**Available data**
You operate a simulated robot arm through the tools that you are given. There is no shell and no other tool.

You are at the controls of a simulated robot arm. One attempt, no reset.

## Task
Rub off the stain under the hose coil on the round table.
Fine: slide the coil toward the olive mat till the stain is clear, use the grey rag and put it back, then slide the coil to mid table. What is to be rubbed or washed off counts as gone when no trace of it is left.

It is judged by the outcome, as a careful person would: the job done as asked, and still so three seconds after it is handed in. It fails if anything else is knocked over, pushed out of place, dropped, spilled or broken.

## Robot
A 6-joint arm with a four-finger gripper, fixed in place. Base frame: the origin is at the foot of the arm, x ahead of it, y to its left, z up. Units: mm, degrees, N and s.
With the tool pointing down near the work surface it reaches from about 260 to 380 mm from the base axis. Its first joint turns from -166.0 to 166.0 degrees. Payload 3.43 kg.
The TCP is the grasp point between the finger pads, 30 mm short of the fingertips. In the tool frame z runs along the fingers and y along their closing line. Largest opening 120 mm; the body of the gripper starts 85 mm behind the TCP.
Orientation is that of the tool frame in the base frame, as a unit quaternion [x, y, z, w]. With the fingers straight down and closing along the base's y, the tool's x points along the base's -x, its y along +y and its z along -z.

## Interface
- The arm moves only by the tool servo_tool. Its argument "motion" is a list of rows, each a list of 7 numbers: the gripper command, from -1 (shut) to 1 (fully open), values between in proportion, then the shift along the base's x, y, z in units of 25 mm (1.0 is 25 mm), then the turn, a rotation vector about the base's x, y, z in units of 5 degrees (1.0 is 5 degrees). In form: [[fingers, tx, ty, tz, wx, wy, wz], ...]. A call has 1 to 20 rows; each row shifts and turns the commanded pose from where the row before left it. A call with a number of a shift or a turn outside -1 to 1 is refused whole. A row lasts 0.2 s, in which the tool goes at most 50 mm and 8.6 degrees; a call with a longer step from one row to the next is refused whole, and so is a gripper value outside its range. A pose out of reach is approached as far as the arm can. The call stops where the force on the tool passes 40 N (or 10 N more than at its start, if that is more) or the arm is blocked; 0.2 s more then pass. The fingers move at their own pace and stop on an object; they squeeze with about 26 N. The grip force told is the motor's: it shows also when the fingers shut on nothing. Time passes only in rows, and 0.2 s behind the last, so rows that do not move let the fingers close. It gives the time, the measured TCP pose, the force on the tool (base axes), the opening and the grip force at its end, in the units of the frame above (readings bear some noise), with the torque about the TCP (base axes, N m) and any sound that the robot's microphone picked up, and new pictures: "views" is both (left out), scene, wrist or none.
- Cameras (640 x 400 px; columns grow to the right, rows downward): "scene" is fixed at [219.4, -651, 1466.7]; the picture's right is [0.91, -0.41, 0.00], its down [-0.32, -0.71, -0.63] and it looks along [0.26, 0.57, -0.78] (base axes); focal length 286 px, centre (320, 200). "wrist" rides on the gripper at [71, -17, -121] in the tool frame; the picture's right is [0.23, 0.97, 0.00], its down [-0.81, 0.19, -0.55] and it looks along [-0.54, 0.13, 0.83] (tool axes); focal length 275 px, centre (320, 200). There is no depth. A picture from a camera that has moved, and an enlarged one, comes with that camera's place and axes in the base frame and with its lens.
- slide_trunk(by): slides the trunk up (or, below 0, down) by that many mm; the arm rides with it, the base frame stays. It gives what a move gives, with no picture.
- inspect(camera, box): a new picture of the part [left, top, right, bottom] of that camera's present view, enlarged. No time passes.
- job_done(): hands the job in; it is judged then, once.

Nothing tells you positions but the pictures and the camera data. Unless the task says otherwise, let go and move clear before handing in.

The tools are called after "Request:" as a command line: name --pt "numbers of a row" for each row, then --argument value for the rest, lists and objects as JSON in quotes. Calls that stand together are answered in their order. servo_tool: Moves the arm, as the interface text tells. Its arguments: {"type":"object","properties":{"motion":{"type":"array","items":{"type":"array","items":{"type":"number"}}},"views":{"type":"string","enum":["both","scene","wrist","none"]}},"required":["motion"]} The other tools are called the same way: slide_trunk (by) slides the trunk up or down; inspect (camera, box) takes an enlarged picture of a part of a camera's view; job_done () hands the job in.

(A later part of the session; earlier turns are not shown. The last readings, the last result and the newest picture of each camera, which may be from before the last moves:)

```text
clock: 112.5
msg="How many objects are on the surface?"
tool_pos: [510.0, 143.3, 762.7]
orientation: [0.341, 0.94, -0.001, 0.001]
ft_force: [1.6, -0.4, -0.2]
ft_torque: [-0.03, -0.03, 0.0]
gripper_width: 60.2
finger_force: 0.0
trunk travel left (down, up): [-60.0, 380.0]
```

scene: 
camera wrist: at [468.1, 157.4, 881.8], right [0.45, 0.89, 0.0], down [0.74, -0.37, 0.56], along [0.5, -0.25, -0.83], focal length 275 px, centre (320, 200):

**Instructions to follow**
Please write out the material word for word from its first line through the line holding "Rub off the", including both, and no line past it. Give them as a JSON list of strings, one for each line, with blank lines left out.

**Solution below**
[
  "You operate a simulated robot arm through the tools that you are given. There is no shell and no other tool.",
  "You are at the controls of a simulated robot arm. One attempt, no reset.",
  "## Task",
  "Rub off the stain under the hose coil on the round table."
]